# Given material
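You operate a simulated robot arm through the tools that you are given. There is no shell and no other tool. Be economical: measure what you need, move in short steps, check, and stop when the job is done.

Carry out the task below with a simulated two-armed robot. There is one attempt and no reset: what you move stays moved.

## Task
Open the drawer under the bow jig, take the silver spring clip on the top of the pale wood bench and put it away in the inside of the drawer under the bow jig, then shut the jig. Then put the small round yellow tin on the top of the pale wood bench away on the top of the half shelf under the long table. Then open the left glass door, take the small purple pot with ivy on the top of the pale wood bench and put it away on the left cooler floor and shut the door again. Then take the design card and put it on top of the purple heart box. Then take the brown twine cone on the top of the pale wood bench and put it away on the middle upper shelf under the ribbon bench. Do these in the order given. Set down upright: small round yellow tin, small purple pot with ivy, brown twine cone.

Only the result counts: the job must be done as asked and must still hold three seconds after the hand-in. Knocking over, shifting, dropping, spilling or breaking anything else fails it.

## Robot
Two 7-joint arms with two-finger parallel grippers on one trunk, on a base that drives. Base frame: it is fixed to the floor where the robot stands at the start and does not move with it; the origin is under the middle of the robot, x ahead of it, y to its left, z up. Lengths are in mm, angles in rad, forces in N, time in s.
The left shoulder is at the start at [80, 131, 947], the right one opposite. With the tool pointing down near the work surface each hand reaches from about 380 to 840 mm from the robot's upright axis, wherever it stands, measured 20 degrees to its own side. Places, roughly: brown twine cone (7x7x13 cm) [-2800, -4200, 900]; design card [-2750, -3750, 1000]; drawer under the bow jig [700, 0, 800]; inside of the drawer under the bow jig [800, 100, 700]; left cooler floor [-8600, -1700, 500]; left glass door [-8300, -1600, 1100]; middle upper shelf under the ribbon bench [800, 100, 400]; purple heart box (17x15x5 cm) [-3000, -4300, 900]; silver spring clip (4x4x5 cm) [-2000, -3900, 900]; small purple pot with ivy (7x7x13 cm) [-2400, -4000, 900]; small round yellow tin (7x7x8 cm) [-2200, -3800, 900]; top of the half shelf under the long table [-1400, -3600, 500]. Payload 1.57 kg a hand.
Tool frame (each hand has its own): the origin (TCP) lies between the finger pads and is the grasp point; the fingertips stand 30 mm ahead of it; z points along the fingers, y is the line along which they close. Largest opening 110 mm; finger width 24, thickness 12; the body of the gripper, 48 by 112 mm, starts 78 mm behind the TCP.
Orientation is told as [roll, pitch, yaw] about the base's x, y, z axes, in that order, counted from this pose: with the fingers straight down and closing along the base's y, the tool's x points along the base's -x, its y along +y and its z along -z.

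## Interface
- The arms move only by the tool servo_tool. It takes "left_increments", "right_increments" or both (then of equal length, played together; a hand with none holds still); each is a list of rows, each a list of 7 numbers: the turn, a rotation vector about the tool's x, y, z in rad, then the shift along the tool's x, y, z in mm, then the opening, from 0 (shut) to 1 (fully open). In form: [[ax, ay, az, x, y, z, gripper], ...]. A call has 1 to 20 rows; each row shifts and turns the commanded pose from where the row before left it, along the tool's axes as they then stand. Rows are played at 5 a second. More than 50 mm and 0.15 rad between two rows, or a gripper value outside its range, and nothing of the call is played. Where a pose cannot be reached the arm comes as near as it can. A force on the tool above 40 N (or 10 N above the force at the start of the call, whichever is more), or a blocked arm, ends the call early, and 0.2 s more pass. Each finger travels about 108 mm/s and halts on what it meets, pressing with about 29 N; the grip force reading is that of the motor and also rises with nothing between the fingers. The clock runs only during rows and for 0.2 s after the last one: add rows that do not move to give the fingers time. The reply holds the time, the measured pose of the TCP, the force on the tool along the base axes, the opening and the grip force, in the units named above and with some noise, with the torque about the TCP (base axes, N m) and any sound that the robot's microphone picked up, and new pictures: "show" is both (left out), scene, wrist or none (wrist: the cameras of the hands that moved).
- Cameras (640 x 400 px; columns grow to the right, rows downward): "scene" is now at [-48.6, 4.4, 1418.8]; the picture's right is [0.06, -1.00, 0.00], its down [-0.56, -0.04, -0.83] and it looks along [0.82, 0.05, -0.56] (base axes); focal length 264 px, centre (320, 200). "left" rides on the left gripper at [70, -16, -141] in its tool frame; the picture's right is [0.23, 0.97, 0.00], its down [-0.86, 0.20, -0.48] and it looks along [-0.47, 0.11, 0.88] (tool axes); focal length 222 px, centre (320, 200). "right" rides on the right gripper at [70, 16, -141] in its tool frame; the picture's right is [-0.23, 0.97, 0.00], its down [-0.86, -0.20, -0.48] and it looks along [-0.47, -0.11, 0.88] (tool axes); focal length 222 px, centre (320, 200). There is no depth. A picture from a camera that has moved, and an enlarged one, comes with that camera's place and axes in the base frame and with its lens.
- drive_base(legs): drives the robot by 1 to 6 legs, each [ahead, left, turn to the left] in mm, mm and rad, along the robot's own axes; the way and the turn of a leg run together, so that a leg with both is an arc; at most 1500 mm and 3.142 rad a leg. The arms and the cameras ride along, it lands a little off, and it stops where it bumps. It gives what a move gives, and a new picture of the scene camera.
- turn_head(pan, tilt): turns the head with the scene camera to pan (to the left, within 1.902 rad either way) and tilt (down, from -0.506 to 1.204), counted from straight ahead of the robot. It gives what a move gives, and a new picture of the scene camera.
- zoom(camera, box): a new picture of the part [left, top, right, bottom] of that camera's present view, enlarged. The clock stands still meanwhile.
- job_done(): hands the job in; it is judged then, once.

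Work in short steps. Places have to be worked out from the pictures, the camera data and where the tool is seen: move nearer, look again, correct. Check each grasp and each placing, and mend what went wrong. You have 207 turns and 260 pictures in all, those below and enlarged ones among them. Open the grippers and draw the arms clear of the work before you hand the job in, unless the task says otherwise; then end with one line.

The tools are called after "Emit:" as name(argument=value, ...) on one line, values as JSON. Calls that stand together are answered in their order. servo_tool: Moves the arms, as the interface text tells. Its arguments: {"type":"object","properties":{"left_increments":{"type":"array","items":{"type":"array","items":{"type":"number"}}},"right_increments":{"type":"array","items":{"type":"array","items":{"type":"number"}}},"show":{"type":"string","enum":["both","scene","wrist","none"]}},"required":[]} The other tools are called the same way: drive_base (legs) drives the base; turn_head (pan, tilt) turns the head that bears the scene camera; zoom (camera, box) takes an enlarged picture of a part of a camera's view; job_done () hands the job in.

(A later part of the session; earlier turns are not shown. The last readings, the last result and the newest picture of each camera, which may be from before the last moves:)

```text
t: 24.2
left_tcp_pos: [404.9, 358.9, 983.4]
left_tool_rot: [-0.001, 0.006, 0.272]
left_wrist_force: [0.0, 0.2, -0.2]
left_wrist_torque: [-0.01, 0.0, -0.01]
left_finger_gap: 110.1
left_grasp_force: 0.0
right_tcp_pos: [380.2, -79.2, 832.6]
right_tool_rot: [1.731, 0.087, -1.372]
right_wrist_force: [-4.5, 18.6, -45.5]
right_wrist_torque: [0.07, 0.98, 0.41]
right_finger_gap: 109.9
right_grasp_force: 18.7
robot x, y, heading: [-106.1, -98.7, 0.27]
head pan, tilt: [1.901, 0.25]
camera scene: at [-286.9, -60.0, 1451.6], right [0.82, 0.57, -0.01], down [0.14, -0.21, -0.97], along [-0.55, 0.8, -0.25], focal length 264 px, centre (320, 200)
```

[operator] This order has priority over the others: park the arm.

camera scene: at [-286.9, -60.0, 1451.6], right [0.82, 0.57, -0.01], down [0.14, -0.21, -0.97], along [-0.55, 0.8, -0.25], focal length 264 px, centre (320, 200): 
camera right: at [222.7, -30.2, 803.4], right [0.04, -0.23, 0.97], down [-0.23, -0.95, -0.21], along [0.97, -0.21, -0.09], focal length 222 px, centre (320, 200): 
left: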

# Exercise requirements
Return nothing except the number of lines that include the string "simulated".

# Response below
2